Aline Monteiro, Editora do Você
No Carnaval deste 2024, a Acadêmicos da Grande Rio entrará na Sapucaí defendendo um enredo que fala da onça como símbolo de luta e resistência. Sob a criação dos carnavalescos Gabriel Haddad e Leonardo Bora, a escola se baseia na mitologia Tupinambá, que vê a onça como um símbolo divino e poderoso, para contar como isso se reflete no cenário artístico e cultural.
É nesse contexto que a artista paraense Rafa Bqueer, amante e cria do Carnaval, e que há quatro anos performa como destaque da escola carioca, terá uma ala inspirada em sua drag Uhura, intitulada por ela como “a Panterona da Amazônia”. A “felina” que estreou há dez anos na festa Noite Suja, do coletivo drag paraense Themonias, também inspirou versos do samba da escola – “É cabocla e mão torta/ pé de boi que o chão recorta/ travestido de pantera…” – que emocionaram Bqueer. “É vida sendo traduzida em outra arte, em música. A onça se traveste de pantera. E essa onça travestida de pantera sou eu”, diz.
Rafa é artista reconhecida e premiada nacionalmente, com participação em exposições nacionais e internacionais, e obras em coleções como a do Museu de Arte Moderna do Rio de Janeiro (MAM). Seus trabalhos em performance, que dialogam com a videoarte e a fotografia, refletem sobre gênero, sexualidade, decolonialidade e afro-futurismo. Mas não estão desconectadas de suas performances na arte drag, nem de sua relação com o Carnaval, que ela identifica como grande paixão. Na entrevista a seguir, a artista fala da emoção da homenagem, de como o Carnaval mora em seu coração, arte drag, e como isso tudo se mistura sem pudores.
P Queria que começasses falando dessa relação entre a escola e a tua obra.

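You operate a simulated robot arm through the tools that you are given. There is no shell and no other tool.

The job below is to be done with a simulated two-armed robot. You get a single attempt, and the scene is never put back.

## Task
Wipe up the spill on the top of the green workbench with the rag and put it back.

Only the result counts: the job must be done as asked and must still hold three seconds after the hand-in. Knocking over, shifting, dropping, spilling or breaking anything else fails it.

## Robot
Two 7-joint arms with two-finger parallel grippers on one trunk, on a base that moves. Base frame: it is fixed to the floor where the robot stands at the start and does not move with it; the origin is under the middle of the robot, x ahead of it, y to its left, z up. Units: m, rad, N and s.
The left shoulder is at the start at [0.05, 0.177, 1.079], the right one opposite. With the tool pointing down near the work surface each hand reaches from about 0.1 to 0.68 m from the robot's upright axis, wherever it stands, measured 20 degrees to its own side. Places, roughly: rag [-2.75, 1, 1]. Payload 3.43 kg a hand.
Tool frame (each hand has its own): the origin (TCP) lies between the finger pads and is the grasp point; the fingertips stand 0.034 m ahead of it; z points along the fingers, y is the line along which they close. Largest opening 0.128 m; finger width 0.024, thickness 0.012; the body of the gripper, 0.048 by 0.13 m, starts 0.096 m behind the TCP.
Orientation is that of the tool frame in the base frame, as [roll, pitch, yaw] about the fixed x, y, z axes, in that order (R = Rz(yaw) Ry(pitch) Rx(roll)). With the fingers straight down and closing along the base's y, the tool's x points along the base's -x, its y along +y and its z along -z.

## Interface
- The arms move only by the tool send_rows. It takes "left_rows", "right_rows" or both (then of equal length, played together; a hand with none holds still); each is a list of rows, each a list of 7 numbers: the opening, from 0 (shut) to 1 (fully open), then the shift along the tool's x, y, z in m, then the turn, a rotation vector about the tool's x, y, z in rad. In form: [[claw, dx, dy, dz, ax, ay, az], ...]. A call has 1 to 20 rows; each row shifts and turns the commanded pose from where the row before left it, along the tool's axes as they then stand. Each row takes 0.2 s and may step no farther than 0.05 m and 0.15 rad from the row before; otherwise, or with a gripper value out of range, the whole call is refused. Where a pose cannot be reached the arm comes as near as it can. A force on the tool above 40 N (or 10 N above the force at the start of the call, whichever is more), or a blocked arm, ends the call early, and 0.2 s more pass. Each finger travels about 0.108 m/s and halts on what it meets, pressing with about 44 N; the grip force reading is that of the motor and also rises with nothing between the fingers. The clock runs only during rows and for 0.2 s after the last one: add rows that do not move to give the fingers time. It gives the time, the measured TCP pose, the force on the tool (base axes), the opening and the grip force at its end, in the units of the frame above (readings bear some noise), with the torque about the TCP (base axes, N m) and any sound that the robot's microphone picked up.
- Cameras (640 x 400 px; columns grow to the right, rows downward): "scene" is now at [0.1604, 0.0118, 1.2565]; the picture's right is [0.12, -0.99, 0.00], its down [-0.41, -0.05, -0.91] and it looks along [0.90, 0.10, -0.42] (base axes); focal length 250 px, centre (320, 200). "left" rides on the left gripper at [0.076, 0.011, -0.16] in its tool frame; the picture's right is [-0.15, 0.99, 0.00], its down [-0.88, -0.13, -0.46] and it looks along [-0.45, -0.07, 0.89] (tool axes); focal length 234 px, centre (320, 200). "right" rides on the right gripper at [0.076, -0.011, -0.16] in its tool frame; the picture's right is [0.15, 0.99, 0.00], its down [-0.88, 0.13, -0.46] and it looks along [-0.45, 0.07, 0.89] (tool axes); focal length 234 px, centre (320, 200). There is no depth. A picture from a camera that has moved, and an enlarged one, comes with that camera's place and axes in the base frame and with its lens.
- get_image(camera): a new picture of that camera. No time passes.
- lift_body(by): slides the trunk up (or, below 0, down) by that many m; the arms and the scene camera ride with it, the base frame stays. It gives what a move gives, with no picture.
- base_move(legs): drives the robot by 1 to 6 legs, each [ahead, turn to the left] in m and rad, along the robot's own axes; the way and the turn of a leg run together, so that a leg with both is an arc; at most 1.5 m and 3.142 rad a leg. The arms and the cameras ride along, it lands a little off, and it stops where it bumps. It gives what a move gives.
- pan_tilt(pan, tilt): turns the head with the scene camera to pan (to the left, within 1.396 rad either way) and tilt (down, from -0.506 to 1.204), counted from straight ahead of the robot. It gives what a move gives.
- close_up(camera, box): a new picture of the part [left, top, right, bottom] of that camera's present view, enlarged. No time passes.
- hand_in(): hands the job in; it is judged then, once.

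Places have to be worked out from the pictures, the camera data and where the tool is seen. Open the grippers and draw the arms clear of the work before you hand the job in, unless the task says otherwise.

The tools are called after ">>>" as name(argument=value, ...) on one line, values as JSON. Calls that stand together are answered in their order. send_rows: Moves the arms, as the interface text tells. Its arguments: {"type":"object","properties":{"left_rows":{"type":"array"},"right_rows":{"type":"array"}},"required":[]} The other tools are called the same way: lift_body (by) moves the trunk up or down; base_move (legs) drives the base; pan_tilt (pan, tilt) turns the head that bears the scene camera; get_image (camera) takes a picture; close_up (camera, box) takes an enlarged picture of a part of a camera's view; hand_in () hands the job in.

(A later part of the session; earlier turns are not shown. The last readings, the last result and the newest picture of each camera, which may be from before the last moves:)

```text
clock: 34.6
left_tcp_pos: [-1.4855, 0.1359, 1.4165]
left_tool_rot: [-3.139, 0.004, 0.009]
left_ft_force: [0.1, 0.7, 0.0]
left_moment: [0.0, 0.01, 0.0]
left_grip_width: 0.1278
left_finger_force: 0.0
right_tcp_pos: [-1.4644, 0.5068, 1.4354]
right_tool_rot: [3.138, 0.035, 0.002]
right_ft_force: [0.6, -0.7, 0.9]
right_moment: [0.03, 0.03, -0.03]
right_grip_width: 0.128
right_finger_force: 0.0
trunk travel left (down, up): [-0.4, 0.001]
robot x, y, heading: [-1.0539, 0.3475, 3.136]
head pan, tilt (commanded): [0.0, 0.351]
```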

R Esse é o meu quarto carnaval na Grande Rio como destaque. Mas em Belém eu já tinha uma trajetória no carnaval paraense. Comecei em 2008 como assistente de dois importantes carnavalescos paraenses, Jean Negrão e Cláudio Rego de Miranda, dois artistas muito talentosos, pela paixão de criar fantasia, de pensar carros alegóricos. Poucas pessoas sabem que o Carnaval é essa paixão talvez inicial, o início de tudo que faço hoje. É esse lugar potente de criação. E a minha primeira vinda para o Rio de Janeiro, em 2013, foi pelo desejo de conhecer o Carnaval do Rio. Em 2014, desfilo pela primeira vez na Marquês de Sapucaí, sendo assistente inclusive de um carnavalesco do Império Serrano. Para além de uma trajetória nas artes visuais e na arte drag, sendo eu uma artista que pertence ao coletivo paraense das Themônias, um coletivo LGBT muito importante para a cena de Belém, o Carnaval faz parte de tudo também. Em 2024 faço 10 anos desfilando na Marquês de Sapucaí. Os carnavalescos da Grande Rio, o Gabriel Haddad e o Leonardo Bora, são grandes amigos, e esse ano o enredo é a onça pintada, como um símbolo de luta ancestral e contemporânea, incluindo a perspectiva Tupinambá. Ao mesmo tempo, no final do desfile faz uma homenagem a artistas contemporâneas que têm a onça como um símbolo de luta, de retomada, de política. A homenagem que vou receber na Grande Rio é na ala LGBT, uma homenagem à minha atuação como artista visual e drag. Toda a visualidade da ala é inspirada em cores neon e estampas de onça, que trago na estética da minha drag muito forte, com essa inspiração da Gabi Amarantos, das aparelhagens de tecnolobrega, do uso de LEDs com cores fortes. Para mim é uma realização, uma alegria muito grande, porque a gente sabe que a cultura popular no Brasil, é um lugar de muita resistência e luta frente a outros tipos de arte. E para mim é muito importante esse reconhecimento como sambista. Acho muito importante me entender como uma pessoa que faz parte do mundo do samba, não só no dia do desfile na Sapucaí, mas durante o ano inteiro.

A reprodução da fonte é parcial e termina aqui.